* begin *
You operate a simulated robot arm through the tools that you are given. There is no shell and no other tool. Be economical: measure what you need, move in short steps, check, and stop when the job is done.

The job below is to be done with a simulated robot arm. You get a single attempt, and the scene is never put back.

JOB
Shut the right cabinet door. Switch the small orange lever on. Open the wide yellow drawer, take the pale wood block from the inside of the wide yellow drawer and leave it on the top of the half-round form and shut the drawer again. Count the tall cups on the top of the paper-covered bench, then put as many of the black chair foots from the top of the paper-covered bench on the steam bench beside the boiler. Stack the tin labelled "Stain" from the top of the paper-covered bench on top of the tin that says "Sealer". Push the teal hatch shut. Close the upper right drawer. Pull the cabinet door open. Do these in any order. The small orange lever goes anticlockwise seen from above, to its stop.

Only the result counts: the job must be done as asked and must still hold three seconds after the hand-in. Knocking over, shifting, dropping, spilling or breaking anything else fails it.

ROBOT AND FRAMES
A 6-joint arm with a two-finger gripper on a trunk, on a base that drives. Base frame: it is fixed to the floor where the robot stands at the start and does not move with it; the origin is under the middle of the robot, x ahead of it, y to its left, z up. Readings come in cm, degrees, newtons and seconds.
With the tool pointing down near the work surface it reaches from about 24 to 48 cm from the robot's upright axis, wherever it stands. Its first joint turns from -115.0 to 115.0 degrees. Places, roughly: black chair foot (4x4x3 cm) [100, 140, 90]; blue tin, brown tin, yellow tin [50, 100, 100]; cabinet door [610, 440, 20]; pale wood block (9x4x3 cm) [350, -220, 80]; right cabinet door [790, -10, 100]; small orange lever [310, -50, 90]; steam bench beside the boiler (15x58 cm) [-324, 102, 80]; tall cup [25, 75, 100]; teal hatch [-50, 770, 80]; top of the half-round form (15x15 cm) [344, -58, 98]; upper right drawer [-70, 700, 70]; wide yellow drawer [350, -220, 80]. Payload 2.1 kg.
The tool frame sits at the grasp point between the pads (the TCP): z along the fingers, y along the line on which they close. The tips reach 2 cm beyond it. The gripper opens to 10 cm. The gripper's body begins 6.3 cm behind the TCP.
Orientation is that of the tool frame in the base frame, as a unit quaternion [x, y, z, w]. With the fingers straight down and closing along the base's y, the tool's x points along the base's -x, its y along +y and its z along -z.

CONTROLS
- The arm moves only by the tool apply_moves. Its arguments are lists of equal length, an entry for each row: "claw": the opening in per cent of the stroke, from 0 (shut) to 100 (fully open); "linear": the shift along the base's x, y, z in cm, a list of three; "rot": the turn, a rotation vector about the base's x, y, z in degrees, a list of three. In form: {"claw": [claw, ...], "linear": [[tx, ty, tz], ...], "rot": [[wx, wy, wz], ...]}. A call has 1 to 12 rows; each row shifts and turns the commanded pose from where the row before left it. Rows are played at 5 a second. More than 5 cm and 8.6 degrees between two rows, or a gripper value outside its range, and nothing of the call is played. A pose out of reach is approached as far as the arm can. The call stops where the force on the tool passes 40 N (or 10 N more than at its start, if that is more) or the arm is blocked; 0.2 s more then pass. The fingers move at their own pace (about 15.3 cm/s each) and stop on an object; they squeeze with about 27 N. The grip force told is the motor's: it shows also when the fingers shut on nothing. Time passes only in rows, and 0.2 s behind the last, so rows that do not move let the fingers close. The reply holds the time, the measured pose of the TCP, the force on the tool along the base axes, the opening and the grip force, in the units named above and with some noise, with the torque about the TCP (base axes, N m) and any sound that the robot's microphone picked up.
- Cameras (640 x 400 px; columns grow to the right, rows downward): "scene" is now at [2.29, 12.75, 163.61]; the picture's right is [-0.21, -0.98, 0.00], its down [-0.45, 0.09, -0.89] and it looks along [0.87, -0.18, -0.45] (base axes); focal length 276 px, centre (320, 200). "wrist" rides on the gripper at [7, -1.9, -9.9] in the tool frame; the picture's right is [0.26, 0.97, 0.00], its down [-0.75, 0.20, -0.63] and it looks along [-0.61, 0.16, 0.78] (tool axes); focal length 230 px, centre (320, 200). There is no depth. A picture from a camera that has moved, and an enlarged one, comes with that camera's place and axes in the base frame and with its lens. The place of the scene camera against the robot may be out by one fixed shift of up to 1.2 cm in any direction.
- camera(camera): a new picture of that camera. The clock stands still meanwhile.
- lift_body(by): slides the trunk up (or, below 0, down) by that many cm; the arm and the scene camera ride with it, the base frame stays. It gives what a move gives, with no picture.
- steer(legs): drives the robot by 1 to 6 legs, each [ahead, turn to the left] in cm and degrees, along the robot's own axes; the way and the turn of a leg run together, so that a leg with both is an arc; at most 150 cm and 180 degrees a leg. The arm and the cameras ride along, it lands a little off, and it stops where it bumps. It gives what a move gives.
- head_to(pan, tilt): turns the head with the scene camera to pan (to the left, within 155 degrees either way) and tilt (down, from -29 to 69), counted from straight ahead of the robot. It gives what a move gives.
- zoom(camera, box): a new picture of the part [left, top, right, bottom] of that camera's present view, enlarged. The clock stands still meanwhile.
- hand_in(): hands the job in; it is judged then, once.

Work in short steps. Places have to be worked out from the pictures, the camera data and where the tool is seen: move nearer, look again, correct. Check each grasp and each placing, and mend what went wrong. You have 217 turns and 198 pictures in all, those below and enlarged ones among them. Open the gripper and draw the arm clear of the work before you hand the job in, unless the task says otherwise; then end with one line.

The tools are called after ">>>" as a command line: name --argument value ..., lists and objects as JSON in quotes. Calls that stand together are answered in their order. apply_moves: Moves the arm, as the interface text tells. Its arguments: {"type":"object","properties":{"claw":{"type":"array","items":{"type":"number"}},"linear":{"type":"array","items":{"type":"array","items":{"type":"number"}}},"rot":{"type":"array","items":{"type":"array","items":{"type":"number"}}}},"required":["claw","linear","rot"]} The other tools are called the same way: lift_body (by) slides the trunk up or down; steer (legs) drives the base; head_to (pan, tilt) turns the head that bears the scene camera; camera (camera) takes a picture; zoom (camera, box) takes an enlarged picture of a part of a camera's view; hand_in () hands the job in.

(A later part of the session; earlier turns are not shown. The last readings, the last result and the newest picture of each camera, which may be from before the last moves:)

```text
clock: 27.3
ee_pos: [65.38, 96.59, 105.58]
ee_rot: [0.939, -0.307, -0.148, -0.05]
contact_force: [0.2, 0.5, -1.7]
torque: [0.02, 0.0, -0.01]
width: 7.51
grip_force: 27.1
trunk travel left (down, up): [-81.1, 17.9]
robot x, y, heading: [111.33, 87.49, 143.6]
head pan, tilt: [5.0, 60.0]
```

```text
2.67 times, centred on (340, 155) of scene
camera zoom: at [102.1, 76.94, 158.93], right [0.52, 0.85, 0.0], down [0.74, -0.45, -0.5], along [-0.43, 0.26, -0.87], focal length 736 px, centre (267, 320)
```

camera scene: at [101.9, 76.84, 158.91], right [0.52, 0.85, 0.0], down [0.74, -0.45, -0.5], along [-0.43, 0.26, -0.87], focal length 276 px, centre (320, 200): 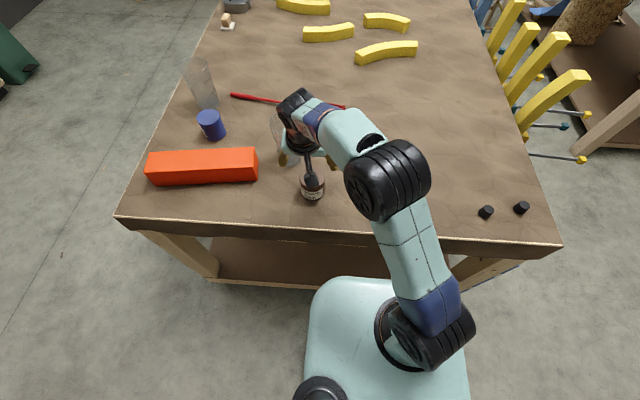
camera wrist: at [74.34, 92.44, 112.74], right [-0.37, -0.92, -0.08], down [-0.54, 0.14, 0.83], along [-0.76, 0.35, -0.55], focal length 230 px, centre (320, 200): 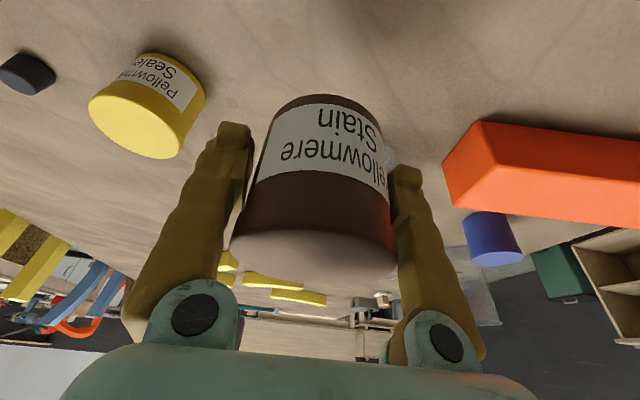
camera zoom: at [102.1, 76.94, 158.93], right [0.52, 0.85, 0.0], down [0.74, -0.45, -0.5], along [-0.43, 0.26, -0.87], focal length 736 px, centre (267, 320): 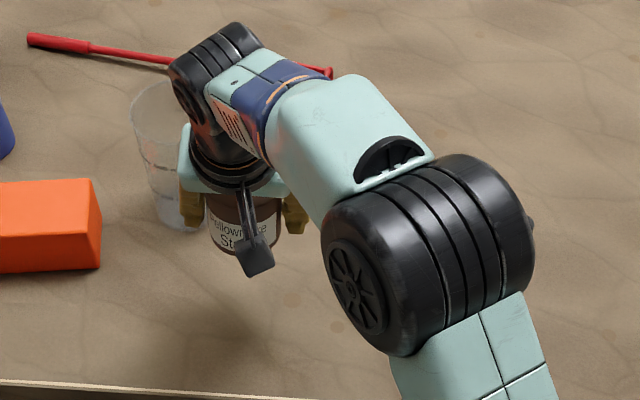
* end *
▸ Instructions for the task: Give back the whole listing as it stands, minus its pictures.

▸ Final result:
You operate a simulated robot arm through the tools that you are given. There is no shell and no other tool. Be economical: measure what you need, move in short steps, check, and stop when the job is done.

The job below is to be done with a simulated robot arm. You get a single attempt, and the scene is never put back.

JOB
Shut the right cabinet door. Switch the small orange lever on. Open the wide yellow drawer, take the pale wood block from the inside of the wide yellow drawer and leave it on the top of the half-round form and shut the drawer again. Count the tall cups on the top of the paper-covered bench, then put as many of the black chair foots from the top of the paper-covered bench on the steam bench beside the boiler. Stack the tin labelled "Stain" from the top of the paper-covered bench on top of the tin that says "Sealer". Push the teal hatch shut. Close the upper right drawer. Pull the cabinet door open. Do these in any order. The small orange lever goes anticlockwise seen from above, to its stop.

Only the result counts: the job must be done as asked and must still hold three seconds after the hand-in. Knocking over, shifting, dropping, spilling or breaking anything else fails it.

ROBOT AND FRAMES
A 6-joint arm with a two-finger gripper on a trunk, on a base that drives. Base frame: it is fixed to the floor where the robot stands at the start and does not move with it; the origin is under the middle of the robot, x ahead of it, y to its left, z up. Readings come in cm, degrees, newtons and seconds.
With the tool pointing down near the work surface it reaches from about 24 to 48 cm from the robot's upright axis, wherever it stands. Its first joint turns from -115.0 to 115.0 degrees. Places, roughly: black chair foot (4x4x3 cm) [100, 140, 90]; blue tin, brown tin, yellow tin [50, 100, 100]; cabinet door [610, 440, 20]; pale wood block (9x4x3 cm) [350, -220, 80]; right cabinet door [790, -10, 100]; small orange lever [310, -50, 90]; steam bench beside the boiler (15x58 cm) [-324, 102, 80]; tall cup [25, 75, 100]; teal hatch [-50, 770, 80]; top of the half-round form (15x15 cm) [344, -58, 98]; upper right drawer [-70, 700, 70]; wide yellow drawer [350, -220, 80]. Payload 2.1 kg.
The tool frame sits at the grasp point between the pads (the TCP): z along the fingers, y along the line on which they close. The tips reach 2 cm beyond it. The gripper opens to 10 cm. The gripper's body begins 6.3 cm behind the TCP.
Orientation is that of the tool frame in the base frame, as a unit quaternion [x, y, z, w]. With the fingers straight down and closing along the base's y, the tool's x points along the base's -x, its y along +y and its z along -z.

CONTROLS
- The arm moves only by the tool apply_moves. Its arguments are lists of equal length, an entry for each row: "claw": the opening in per cent of the stroke, from 0 (shut) to 100 (fully open); "linear": the shift along the base's x, y, z in cm, a list of three; "rot": the turn, a rotation vector about the base's x, y, z in degrees, a list of three. In form: {"claw": [claw, ...], "linear": [[tx, ty, tz], ...], "rot": [[wx, wy, wz], ...]}. A call has 1 to 12 rows; each row shifts and turns the commanded pose from where the row before left it. Rows are played at 5 a second. More than 5 cm and 8.6 degrees between two rows, or a gripper value outside its range, and nothing of the call is played. A pose out of reach is approached as far as the arm can. The call stops where the force on the tool passes 40 N (or 10 N more than at its start, if that is more) or the arm is blocked; 0.2 s more then pass. The fingers move at their own pace (about 15.3 cm/s each) and stop on an object; they squeeze with about 27 N. The grip force told is the motor's: it shows also when the fingers shut on nothing. Time passes only in rows, and 0.2 s behind the last, so rows that do not move let the fingers close. The reply holds the time, the measured pose of the TCP, the force on the tool along the base axes, the opening and the grip force, in the units named above and with some noise, with the torque about the TCP (base axes, N m) and any sound that the robot's microphone picked up.
- Cameras (640 x 400 px; columns grow to the right, rows downward): "scene" is now at [2.29, 12.75, 163.61]; the picture's right is [-0.21, -0.98, 0.00], its down [-0.45, 0.09, -0.89] and it looks along [0.87, -0.18, -0.45] (base axes); focal length 276 px, centre (320, 200). "wrist" rides on the gripper at [7, -1.9, -9.9] in the tool frame; the picture's right is [0.26, 0.97, 0.00], its down [-0.75, 0.20, -0.63] and it looks along [-0.61, 0.16, 0.78] (tool axes); focal length 230 px, centre (320, 200). There is no depth. A picture from a camera that has moved, and an enlarged one, comes with that camera's place and axes in the base frame and with its lens. The place of the scene camera against the robot may be out by one fixed shift of up to 1.2 cm in any direction.
- camera(camera): a new picture of that camera. The clock stands still meanwhile.
- lift_body(by): slides the trunk up (or, below 0, down) by that many cm; the arm and the scene camera ride with it, the base frame stays. It gives what a move gives, with no picture.
- steer(legs): drives the robot by 1 to 6 legs, each [ahead, turn to the left] in cm and degrees, along the robot's own axes; the way and the turn of a leg run together, so that a leg with both is an arc; at most 150 cm and 180 degrees a leg. The arm and the cameras ride along, it lands a little off, and it stops where it bumps. It gives what a move gives.
- head_to(pan, tilt): turns the head with the scene camera to pan (to the left, within 155 degrees either way) and tilt (down, from -29 to 69), counted from straight ahead of the robot. It gives what a move gives.
- zoom(camera, box): a new picture of the part [left, top, right, bottom] of that camera's present view, enlarged. The clock stands still meanwhile.
- hand_in(): hands the job in; it is judged then, once.

Work in short steps. Places have to be worked out from the pictures, the camera data and where the tool is seen: move nearer, look again, correct. Check each grasp and each placing, and mend what went wrong. You have 217 turns and 198 pictures in all, those below and enlarged ones among them. Open the gripper and draw the arm clear of the work before you hand the job in, unless the task says otherwise; then end with one line.

The tools are called after ">>>" as a command line: name --argument value ..., lists and objects as JSON in quotes. Calls that stand together are answered in their order. apply_moves: Moves the arm, as the interface text tells. Its arguments: {"type":"object","properties":{"claw":{"type":"array","items":{"type":"number"}},"linear":{"type":"array","items":{"type":"array","items":{"type":"number"}}},"rot":{"type":"array","items":{"type":"array","items":{"type":"number"}}}},"required":["claw","linear","rot"]} The other tools are called the same way: lift_body (by) slides the trunk up or down; steer (legs) drives the base; head_to (pan, tilt) turns the head that bears the scene camera; camera (camera) takes a picture; zoom (camera, box) takes an enlarged picture of a part of a camera's view; hand_in () hands the job in.

(A later part of the session; earlier turns are not shown. The last readings, the last result and the newest picture of each camera, which may be from before the last moves:)

```text
clock: 27.3
ee_pos: [65.38, 96.59, 105.58]
ee_rot: [0.939, -0.307, -0.148, -0.05]
contact_force: [0.2, 0.5, -1.7]
torque: [0.02, 0.0, -0.01]
width: 7.51
grip_force: 27.1
trunk travel left (down, up): [-81.1, 17.9]
robot x, y, heading: [111.33, 87.49, 143.6]
head pan, tilt: [5.0, 60.0]
```

```text
2.67 times, centred on (340, 155) of scene
camera zoom: at [102.1, 76.94, 158.93], right [0.52, 0.85, 0.0], down [0.74, -0.45, -0.5], along [-0.43, 0.26, -0.87], focal length 736 px, centre (267, 320)
```

camera scene: at [101.9, 76.84, 158.91], right [0.52, 0.85, 0.0], down [0.74, -0.45, -0.5], along [-0.43, 0.26, -0.87], focal length 276 px, centre (320, 200): 
camera wrist: at [74.34, 92.44, 112.74], right [-0.37, -0.92, -0.08], down [-0.54, 0.14, 0.83], along [-0.76, 0.35, -0.55], focal length 230 px, centre (320, 200): 
camera zoom: at [102.1, 76.94, 158.93], right [0.52, 0.85, 0.0], down [0.74, -0.45, -0.5], along [-0.43, 0.26, -0.87], focal length 736 px, centre (267, 320): 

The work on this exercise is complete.